In describing how Josh testified against the predatory practices of Westwood College and how Ken gave his graduation speech, the book resolves the theme of Debt as a Necessary Burden. Josh, inspired by Hannah Arendt’s Eichmann in Jerusalem, realized that everyone is complicit in the system of student debt, which normalizes and encourages young people to take out exorbitant loans for their education. His testimony condemning these practices expands beyond Westwood College to the heart of American perspectives on debt, in which people view debt as a necessary step in achieving success. Nonetheless, Josh realized that “even though his education cost him tens of thousands of dollars and years of work, it was worth every goddamned penny” (276) because it allowed him to see the ills of society and step forward to criticize them.
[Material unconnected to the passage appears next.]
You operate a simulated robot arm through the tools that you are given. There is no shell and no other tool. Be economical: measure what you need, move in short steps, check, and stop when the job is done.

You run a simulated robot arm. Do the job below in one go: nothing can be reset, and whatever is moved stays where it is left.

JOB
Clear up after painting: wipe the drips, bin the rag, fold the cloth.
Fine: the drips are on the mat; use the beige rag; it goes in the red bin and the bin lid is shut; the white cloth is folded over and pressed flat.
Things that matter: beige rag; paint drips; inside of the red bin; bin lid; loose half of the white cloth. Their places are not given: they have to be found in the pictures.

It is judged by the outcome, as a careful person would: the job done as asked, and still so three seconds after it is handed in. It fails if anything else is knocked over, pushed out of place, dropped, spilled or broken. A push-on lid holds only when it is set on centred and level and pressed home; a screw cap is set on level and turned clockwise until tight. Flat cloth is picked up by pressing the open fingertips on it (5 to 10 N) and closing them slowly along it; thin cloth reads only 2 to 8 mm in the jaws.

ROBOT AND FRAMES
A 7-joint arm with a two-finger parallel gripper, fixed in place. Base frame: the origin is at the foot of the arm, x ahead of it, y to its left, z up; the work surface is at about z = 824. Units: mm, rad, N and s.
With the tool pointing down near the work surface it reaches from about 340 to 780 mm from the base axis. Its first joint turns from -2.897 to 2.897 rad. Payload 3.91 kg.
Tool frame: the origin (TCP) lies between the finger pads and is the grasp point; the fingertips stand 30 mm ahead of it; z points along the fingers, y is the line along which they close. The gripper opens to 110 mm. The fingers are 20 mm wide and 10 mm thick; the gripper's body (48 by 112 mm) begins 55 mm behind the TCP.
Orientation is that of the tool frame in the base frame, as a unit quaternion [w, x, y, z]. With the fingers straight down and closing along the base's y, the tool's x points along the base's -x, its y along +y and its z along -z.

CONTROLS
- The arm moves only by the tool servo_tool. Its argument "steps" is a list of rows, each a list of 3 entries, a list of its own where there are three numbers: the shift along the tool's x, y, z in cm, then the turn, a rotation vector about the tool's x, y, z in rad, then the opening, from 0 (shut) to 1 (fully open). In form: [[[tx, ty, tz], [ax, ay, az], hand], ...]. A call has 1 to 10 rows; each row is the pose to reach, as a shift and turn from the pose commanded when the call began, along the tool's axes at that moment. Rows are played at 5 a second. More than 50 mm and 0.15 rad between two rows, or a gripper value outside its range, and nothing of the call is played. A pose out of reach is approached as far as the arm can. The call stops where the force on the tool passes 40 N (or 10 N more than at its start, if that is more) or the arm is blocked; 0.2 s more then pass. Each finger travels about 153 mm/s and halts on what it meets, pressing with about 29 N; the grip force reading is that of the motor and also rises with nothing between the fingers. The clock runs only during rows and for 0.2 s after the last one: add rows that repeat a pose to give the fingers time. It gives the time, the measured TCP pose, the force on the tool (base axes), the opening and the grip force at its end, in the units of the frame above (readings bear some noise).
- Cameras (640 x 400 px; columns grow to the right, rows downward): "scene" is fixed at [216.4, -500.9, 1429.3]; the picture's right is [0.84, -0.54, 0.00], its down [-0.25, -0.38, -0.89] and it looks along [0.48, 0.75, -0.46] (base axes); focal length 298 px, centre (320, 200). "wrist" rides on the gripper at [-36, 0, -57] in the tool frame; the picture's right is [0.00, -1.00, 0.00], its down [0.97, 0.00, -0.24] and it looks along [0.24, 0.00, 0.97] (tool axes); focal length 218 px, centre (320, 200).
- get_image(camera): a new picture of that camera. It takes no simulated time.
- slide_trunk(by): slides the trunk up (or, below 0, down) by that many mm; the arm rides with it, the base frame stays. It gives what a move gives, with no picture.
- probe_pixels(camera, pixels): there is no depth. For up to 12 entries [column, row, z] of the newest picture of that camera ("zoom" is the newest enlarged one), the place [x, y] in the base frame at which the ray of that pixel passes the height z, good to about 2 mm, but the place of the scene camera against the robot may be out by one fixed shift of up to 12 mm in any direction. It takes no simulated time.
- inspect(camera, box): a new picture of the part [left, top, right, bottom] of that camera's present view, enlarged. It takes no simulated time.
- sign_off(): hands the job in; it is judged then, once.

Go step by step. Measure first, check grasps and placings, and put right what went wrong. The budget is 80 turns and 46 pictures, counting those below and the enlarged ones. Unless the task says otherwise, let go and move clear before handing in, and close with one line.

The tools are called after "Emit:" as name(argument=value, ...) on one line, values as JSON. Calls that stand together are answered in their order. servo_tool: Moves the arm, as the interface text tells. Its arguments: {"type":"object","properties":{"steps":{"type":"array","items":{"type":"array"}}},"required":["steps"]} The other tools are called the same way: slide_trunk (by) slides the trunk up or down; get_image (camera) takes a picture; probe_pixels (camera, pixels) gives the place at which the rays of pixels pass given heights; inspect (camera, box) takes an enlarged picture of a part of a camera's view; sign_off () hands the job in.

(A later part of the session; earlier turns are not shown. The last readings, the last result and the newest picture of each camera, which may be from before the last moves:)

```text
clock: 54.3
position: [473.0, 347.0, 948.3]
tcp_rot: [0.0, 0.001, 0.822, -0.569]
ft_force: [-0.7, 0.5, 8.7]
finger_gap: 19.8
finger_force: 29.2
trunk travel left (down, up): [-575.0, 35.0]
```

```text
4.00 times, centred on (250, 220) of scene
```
Ken, however, presents an opposing perspective on debt, as he succeeded in completing his graduate program without debt: “Today, students struggle to fly past a poor job market, around unpaid internships, and through the sticky web of student debt that is nearly as wide as the sky itself” (294). Ken frames debt as a burden and expands his understanding of why debt is necessary for these students. However, Ken’s main point regarding debt is the need for a “frontier,” a way for students to expand their minds instead of their wallets by exploring themselves and the world around them. In considering debt as a necessary burden, Ken points to the “real villains who need vanquishing, corrupt institutions that need toppling, and the great American debtors’ prison to break out of” (296) as the new frontiers on which young students can pave a new path for themselves.